In honor of Kwanzaa/ Christmas/ Hannukah/ Solstice/ Just another Sunday/ Saturnalia/ My doing some serious movie-watching over the break and not thinking about thesis/ My doing some serious masturbating over the break while possibly thinking about my thesis/ Iraq elections (hooray for religious Shiite factions!)/ The end of transit strike/ Seating/ Gargoyles/ Psychics/ Ivory combs/ Looking glasses/ Journals/ The Coronation of Charlemagne in 800 on Dec 25 (courtesy Wikipedia)/ The Christmas truce of World War I/ The loss of the Mars space probe in 2003 (courtesy BBC)/ And the NSA, which is currently reading this ever since Sherief linked to Al-Ahram...
I propose the official ballot for the 2005 Non-Denominational Class Hiatus Period Book Selection. We should keep our minds sharp during our leisure time and come back ready to discuss one of these books. Thus I unveil them:
Fiction
Ian McEwan, Saturday
Kazuo Ishiguro, Never Let Me Go
Umberto Eco, The Mysterious Flame of Queen Loana
Zadie Smith, On Beauty
Salman Rushdie, Shalimar the Clown
John Fowles, The Magus (in honor of his death)
Classic pick: Thomas Mann, The Magic Mountain
Non-Fiction
Sean Wilentz, The Rise of American Democracy
P.W. Singer, Children at War
James T Patterson, Restless Giant
Fredric Jameson, Archaeologies of the Future
Alain Badiou, Metapolitics
Tony Judt, Postwar
Jung Chang and Jon Halliday, Mao: The Unknown Story
Leszek Kolakowski, My Correct Views on Everything
Amazon 'em, add your own, vote, etc. I don't expect everyone to participate or read some of these monsters in their entirety, but anyone who wants to work on one with me, let me know. Peace, from the Last Man in the Arc.
8 Comments:
And that's the "Last Man" as in I'm a Mad Max-style survivor, Sheriff, not a "Last Man" who waits for the cross walk.
crosswalk thing: go to germany. it's sickening.
Books:
Give me Rushdie or Fowles. The following is from a review that gave Fowles one star on Amazon: "The primary theme being that of a lonely old man revealing a little more of his self-loathing and ineptitude than any of us really wanted to know". Besides writing sentence fragments, this guy incorrectly uses the first-person plural. As evidenced by my unstoppable urge to read everything by Bellow and Roth, there is nothing I love more than listening to the complaints of angry old men. One despotic vote for Fowles.
crosswalks are indeed for last men, witness how the blonde beasts jaywalk at all capable opportunities.
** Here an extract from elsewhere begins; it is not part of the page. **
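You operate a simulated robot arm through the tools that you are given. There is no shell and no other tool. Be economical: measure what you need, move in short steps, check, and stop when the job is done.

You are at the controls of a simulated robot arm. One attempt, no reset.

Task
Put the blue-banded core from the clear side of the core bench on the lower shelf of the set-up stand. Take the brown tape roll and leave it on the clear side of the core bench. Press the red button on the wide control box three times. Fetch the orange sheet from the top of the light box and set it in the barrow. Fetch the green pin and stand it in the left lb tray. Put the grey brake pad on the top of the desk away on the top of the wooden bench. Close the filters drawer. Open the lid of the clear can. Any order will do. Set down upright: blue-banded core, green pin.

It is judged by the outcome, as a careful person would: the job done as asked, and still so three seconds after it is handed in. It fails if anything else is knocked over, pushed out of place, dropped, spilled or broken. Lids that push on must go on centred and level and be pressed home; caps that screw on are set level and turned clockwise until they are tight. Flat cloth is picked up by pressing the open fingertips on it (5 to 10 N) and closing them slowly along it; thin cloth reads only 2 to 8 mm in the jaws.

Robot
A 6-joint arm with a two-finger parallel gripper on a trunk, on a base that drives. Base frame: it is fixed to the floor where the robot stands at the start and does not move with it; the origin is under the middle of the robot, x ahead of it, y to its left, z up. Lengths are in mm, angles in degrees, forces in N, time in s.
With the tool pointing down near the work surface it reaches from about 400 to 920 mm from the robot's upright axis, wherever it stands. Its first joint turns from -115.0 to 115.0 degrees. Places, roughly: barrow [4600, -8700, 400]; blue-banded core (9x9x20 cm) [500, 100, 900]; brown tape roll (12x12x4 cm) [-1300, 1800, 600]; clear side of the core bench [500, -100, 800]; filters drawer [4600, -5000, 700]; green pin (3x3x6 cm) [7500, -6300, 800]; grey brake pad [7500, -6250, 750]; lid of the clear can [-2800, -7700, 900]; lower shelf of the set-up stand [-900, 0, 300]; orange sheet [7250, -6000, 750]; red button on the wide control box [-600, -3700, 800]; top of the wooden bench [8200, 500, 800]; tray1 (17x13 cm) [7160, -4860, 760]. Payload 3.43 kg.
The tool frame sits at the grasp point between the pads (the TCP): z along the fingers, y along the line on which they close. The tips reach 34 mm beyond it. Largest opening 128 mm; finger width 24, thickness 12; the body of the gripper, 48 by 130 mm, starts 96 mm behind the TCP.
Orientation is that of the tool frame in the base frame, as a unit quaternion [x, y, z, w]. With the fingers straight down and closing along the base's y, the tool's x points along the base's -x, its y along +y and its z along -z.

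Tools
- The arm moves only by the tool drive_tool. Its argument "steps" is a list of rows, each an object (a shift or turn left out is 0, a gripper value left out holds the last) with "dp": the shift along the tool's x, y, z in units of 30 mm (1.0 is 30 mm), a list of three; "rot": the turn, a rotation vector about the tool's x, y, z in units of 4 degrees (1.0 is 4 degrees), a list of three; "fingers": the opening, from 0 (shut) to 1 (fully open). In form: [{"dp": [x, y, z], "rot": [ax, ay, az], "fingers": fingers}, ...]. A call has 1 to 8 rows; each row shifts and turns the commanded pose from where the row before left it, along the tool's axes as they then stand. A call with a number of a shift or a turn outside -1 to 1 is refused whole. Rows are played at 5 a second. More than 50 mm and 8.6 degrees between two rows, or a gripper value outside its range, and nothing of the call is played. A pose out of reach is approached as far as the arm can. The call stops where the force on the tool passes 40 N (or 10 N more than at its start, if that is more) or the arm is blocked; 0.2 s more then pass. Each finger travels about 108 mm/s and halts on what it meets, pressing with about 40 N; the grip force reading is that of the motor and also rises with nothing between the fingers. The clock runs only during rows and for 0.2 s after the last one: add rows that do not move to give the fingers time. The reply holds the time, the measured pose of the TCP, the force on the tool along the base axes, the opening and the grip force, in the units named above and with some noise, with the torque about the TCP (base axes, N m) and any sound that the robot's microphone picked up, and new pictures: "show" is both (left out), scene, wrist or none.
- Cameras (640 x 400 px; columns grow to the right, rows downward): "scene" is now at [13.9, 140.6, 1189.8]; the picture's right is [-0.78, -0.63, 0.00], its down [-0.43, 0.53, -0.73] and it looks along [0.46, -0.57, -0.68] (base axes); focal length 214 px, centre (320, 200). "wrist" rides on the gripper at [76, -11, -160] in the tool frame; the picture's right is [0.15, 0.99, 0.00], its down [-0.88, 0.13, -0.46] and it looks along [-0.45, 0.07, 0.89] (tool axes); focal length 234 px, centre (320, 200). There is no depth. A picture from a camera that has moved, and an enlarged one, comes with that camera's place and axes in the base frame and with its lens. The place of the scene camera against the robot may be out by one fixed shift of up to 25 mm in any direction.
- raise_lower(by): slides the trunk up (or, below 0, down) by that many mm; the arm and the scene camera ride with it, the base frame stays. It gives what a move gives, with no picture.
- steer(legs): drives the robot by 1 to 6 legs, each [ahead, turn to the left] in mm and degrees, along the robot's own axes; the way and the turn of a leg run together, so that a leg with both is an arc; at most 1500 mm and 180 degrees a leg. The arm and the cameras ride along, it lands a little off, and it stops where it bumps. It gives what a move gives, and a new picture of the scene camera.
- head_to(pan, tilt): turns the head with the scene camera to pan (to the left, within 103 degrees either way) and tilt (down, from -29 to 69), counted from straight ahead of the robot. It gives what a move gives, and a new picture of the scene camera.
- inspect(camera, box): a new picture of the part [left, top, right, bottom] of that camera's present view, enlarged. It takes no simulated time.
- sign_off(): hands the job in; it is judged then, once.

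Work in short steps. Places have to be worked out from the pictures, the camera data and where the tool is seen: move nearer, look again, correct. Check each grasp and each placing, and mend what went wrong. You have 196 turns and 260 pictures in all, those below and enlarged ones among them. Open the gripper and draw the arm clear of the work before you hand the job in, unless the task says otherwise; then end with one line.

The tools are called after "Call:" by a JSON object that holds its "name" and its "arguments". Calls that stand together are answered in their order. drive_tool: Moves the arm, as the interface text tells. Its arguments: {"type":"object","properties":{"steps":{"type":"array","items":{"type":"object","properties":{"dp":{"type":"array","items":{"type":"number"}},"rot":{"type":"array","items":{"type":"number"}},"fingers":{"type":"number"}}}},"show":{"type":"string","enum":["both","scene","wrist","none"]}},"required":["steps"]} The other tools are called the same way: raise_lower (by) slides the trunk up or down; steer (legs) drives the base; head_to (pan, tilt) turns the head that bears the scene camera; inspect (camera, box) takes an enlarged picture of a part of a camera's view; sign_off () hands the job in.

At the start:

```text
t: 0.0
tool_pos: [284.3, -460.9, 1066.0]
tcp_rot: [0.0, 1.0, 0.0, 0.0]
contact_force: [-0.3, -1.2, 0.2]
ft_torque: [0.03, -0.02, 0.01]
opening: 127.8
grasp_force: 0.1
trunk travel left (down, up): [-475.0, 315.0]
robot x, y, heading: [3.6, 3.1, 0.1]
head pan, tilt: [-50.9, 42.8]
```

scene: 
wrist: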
In lacanian terms, the very prohibition creates the desire for transgression. Libertarians would have us believe that by eliminating crosswalk signals, people would, out of fear for their own safety, cross in a more orderly fashion. This simply proves the first point, and makes my desire to cross even at the cost of getting run over even greater. There is pleasure in a toothache too!
As for books, how about the new Zadie Smith
PS. Dear NSA,
Lick Balls. Thank you.
Sheriff- My point is actually the exact opposite. The slave revolt has succeeded to such an extent that the blond beast himself is the most ardent supporter of the "walkman". One receives stares for crossing, even very late at night, without the approval of the walking man. The white crosswalk man is the pictograph of the ideal aryan: he who has conquered his barbaric instincts with lutheran asceticism. He works 35 hours a week, is unbelievably tall and good looking, wears a collared shirt when he goes out, plays Fussball daily and spends the rest of his time feeling guilty for the holocaust while simultaneously hating America and the Turk.
I got your point, I just wanted to emphasize mine out of fear for your outcome.
I might as well post my own vote(s)
For fiction, McEwan or Fowles.
For non, Wilentz or Kolakowski
Check out the Kolakowski on Amazon, this guy is the shit. A little right-wing, but we need more intelligent conservatism in the discourse. Oh yeah, he's virulently anti-Marxist, so Sheriff and Fishstix, nay vote, matter of principle, whatever.
I like Kolakowski, Rushdie, and Fowles, in that order.